DIRECTIONS: Only the number is wanted: count the lines in the data with "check" in them.
-- begin PROVIDED DATA --
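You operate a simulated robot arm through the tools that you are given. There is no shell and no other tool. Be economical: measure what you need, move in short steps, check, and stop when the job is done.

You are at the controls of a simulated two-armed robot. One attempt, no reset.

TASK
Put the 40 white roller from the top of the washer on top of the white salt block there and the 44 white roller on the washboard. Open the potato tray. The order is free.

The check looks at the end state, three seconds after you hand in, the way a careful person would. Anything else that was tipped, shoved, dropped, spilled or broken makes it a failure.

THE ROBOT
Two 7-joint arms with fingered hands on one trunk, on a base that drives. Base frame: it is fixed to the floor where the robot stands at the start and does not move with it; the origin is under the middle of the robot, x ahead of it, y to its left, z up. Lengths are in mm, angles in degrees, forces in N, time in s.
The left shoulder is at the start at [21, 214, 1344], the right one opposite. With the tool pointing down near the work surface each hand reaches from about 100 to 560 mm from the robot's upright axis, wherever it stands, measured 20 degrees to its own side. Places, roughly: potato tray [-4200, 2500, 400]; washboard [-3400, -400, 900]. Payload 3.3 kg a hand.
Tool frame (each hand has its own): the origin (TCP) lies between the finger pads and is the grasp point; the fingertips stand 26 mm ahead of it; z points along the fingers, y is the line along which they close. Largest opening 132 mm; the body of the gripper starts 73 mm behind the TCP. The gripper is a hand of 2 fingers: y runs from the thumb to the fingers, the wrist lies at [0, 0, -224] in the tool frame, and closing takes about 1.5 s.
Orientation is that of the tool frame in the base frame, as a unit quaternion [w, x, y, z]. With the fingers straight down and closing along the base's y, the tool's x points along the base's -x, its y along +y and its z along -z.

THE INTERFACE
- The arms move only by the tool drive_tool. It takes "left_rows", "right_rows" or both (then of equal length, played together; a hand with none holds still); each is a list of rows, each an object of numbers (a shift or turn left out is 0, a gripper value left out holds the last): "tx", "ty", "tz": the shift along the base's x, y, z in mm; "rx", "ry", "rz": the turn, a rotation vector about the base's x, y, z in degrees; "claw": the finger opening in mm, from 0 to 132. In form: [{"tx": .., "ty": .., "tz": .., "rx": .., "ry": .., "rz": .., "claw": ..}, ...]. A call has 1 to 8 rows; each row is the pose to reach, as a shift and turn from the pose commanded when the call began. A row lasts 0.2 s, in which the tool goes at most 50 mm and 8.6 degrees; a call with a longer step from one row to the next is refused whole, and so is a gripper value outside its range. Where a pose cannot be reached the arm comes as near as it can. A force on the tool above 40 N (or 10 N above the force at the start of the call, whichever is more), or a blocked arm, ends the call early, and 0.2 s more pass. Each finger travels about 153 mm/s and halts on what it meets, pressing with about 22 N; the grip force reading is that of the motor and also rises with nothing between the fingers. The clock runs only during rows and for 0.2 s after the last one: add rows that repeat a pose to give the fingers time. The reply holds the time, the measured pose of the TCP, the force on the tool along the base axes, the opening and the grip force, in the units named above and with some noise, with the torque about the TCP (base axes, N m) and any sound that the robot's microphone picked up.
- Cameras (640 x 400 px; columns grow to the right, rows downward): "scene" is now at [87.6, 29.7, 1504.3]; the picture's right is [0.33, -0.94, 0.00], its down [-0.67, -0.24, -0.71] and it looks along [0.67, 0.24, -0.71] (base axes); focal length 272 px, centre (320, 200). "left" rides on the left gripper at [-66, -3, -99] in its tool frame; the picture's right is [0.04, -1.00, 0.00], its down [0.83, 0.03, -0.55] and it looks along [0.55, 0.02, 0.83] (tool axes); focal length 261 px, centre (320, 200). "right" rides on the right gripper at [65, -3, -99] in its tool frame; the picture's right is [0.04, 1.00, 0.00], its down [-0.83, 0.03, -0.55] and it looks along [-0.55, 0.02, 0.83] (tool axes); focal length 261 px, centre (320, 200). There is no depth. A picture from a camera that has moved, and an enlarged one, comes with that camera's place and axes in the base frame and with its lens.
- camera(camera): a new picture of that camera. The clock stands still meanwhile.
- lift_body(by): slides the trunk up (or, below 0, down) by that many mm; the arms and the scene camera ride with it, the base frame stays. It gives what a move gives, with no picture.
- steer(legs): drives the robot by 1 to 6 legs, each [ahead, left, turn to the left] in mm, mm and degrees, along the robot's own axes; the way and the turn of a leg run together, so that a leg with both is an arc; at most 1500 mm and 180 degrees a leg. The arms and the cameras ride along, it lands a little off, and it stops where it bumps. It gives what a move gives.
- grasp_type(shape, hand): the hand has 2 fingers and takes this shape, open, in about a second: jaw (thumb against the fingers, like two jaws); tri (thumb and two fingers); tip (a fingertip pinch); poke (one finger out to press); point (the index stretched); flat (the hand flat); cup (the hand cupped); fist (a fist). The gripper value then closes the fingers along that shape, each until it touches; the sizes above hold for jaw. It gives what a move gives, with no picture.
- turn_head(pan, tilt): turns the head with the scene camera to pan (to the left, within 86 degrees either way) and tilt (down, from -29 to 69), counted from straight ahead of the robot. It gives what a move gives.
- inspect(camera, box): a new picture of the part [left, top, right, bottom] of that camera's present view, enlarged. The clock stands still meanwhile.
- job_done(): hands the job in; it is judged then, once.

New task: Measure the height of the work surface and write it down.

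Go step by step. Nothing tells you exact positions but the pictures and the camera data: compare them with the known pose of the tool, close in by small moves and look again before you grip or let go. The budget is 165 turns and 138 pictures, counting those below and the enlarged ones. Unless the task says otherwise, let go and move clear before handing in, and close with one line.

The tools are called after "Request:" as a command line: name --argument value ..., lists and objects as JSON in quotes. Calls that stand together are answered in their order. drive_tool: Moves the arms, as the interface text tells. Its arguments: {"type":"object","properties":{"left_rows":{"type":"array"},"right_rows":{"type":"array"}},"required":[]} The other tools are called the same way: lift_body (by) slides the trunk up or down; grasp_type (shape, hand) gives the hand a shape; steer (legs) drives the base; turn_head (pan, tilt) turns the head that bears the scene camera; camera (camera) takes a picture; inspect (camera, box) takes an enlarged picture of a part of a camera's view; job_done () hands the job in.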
-- end PROVIDED DATA --
COMPLETED TASK: 2